Marine Link
Monday, November 20, 2017

Shipbreaking NGOs Attack FPSO North Sea Producer

September 13, 2017

The North Sea Producer beached in Chittagong – © NGO Shipbreaking Platform

The North Sea Producer beached in Chittagong – © NGO Shipbreaking Platform

 16 August of last year the FPSO North Sea Producer was beached in Chittagong, Bangladesh. The ship was allowed to leave the UK based on the false promise that it would be further operationally used in the Tin Can port in Nigeria. 

 
One year on, the battle to hold the owners and cash buyers accountable for the illegal export of the FPSO is not over.
 
The North Sea Producer (ex Dagmar Maersk) was deployed in the McCulloch field in the North Sea, transporting and extracting oil from the UK continental shelf for 17 years, and was owned by the North Sea Production Company, a single-ship joint venture between the Danish A.P. Moeller Maersk and the Brazilian Odebrecht.
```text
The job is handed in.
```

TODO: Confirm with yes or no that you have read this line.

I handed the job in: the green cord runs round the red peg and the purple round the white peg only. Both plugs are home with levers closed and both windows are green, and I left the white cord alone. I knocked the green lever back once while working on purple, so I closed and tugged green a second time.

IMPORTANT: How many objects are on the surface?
Once the field closed, the FPSO North Sea Producer was laid up in Teesport for a year while the owners were looking for buyers. 
 
For scrapping purposes the ship was only allowed to be sold to a facility within the OECD as any export of hazardous waste outside the OECD is in breach of International and EU law. However, selling the FPSO to a recycler that could safely handle all the hazards of the ship within the OECD would have meant that the owners would not have made as big a profit as selling it to less scrupulous breakers operating on tidal beaches in South Asia. 
 
Maersk and Odebrecht thus settled to sell the ship to the largest vessels’ scrap dealer, cash buyer GMS, through a St. Kitts and Nevis post box company called Conquistador Shipping Corporation, and provided the UK authorities with a false contract stating that the NORTH SEA PRODUCER had found a new owner who would operate the ship in Nigeria.
 
Despite the vessel being under the radar of local communities in Teesside and was well-known in the shipping industry for needing to be scrapped, the UK authorities relied on the false contract to allow the FPSO to leave on tug. 
 
Once the ship arrived at Janata Steel in Chittagong, and upon alerts issued by local NGOs, the Bangladesh Attorney General of the Department of Environment set up a special committee to determine the presence of contaminated residues, and to investigate the ship’s illegal import due to lack of necessary clearances and false claims that it was hazardous-free. Having operated in the North Sea, the vessel’s pipelines are likely to contain residues contaminated by radioactive materials and sulphur. 
 
Other toxics, such as asbestos and heavy metals, are contained within the structure and paints of the ship. Upon a request from the Platform’s member organisation Bangladesh Environmental Lawyers’ Association (BELA), the report on the ship’s condition was released in June: it’s conclusion was that radioactive residues were found upon inspection and that further surveys needed to be carried out on the whole ship. 
 
BELA subsequently succeeded in getting an injunction on the breaking of the North Sea Producer until October, which is when the Court will resume the case after the Eid recess.
 
One year on since the beaching of the FPSO North Sea Producer, the story is thus far from over. One year on and there are legal proceedings in the exporting state, the UK, and the importing state, Bangladesh, to hold Maersk, Odebrecht, GMS and the importers accountable for their illegal trade of a highly toxic and particularly risky ship to dismantle.